29 S.W.2d 899 | Tex. App. | 1930
The plaintiff in error insists that there was no competent proof (1) that it was an insurer of the employer at the time of the injury, and (2) of injury entitling compensation for a greater period than 150 weeks, or (3) of weekly wages for purpose of determining compensation due.
As bearing upon the first point, the defendant in error introduced in evidence over objection timely made, a certified copy of the report of the accident to J. E. Lynch as made by the manager of the Southern Ice Utilities company, and a copy of the reply letter to the Industrial Accident Board as made by the secretary of such company. Section B of the accident report reads:
"1. Are you insured to provide payment to injured employees under the Employers Liability Act? (Answer) Yes.
"2 If so insured, give name and business address of the insurance association or company. (Answer) Texas Employers Insurance Association, Dallas, Texas."
The letter reads:
"Mr. E. B. Barnes, Secretary, Industrial Accident Board, Austin, Texas.
"Dear Sir: Re James E. Lynch, injury of 7/8/28 Sico Shop, Texarkana, Texas. In reply to your letter of 2/6/29, file No. 23683.
"The Texas Employers Insurance Association of Dallas, Texas, was carrying our Workmen's Insurance Compensation at the above location in July, 1928.
"Yours very truly,
"[Signed] C. A. Fullinwider,
Secretary-Treasurer."
The plaintiff's petition alleged the association was the insurer, and demanded that the association produce the policy on the trial. The association pleaded a general denial. It is believed that the above evidence may not be held legally competent evidence as against the association to prove that it was the insurer. The report of the accident is made inadmissible by the terms of the statute "as admissions and evidence against the association or the subscriber." Section 5, art. 8309, R.S. In support of its competency cases are cited, namely: Casualty Co. v. Ginn (Tex.Civ.App.)

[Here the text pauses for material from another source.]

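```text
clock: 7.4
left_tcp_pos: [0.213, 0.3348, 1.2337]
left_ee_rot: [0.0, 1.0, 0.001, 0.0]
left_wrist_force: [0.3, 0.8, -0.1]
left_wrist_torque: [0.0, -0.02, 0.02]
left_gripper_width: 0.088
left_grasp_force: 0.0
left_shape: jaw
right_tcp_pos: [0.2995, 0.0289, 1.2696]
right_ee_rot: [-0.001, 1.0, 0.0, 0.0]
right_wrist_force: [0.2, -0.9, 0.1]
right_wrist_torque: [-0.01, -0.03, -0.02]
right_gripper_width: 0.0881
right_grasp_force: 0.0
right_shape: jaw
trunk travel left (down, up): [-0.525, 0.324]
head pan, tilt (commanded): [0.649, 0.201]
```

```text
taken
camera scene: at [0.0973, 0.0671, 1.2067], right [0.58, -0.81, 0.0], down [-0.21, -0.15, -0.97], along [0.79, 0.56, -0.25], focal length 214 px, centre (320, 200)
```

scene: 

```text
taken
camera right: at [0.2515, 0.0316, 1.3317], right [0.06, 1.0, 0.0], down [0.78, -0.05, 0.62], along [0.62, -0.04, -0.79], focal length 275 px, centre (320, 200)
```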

The second point must be sustained that it was error to award compensation for the period of 300 weeks under section 11 instead of 150 weeks under section 12 of article 8306, RS According to the proof, the explosion caused the permanent loss to the employee of the hearing in his left ear. He was also made, as he says, "nervous all over." That which caused his "work as a mechanic to be greatly affected" was not the nervous element, but the deafness in the left ear. According to the proof the nervousness only made him "irritable." He was much worried, he says, by "music and the vitaphone." There was no shaking or trembling palsy of the hands impairing his occupational usefulness or opportunities. Deafness is compensable under section 12, namely: "sixty per cent of the weekly wages covering 150 weeks."
It is believed that the third point may not be sustained, as the proof sufficiently shows the weekly wages customarily received by a skilled automobile mechanic in Texarkana.